Retype the data that follows line by line, exactly, and leave its pictures out. Write them as strings in a JSON array, leaving out blank lines.

-- BEGIN RECORDED DATA --

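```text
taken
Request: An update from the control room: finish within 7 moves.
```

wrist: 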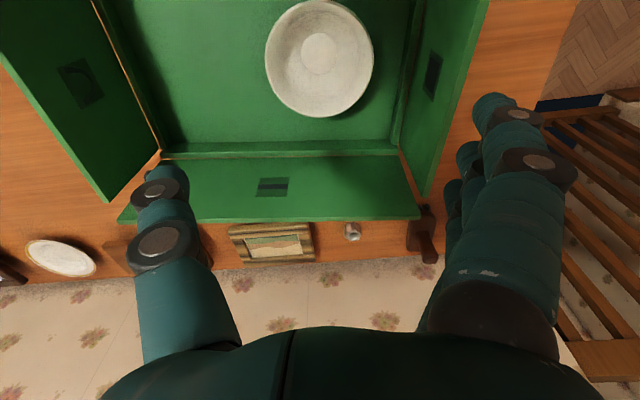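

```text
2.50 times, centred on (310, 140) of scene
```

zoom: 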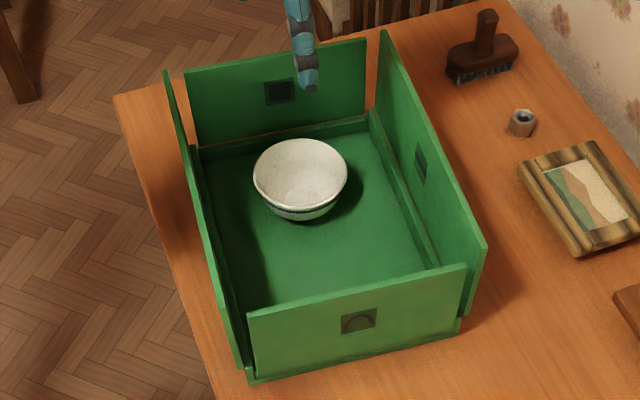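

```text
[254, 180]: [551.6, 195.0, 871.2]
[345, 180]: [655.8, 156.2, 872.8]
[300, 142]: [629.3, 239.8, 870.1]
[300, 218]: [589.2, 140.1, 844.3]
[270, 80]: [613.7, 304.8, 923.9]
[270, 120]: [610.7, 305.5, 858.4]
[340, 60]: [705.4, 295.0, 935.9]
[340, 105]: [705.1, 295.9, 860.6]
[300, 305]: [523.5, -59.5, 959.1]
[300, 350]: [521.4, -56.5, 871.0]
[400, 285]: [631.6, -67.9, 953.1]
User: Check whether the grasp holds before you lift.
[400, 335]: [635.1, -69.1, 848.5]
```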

-- END RECORDED DATA --

- EXPECTED ANSWER
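[
  "```text",
  "taken",
  "Request: An update from the control room: finish within 7 moves.",
  "```",
  "wrist: ",
  "```text",
  "2.50 times, centred on (310, 140) of scene",
  "```",
  "zoom: ",
  "```text",
  "[254, 180]: [551.6, 195.0, 871.2]",
  "[345, 180]: [655.8, 156.2, 872.8]",
  "[300, 142]: [629.3, 239.8, 870.1]",
  "[300, 218]: [589.2, 140.1, 844.3]",
  "[270, 80]: [613.7, 304.8, 923.9]",
  "[270, 120]: [610.7, 305.5, 858.4]",
  "[340, 60]: [705.4, 295.0, 935.9]",
  "[340, 105]: [705.1, 295.9, 860.6]",
  "[300, 305]: [523.5, -59.5, 959.1]",
  "[300, 350]: [521.4, -56.5, 871.0]",
  "[400, 285]: [631.6, -67.9, 953.1]",
  "User: Check whether the grasp holds before you lift.",
  "[400, 335]: [635.1, -69.1, 848.5]",
  "```"
]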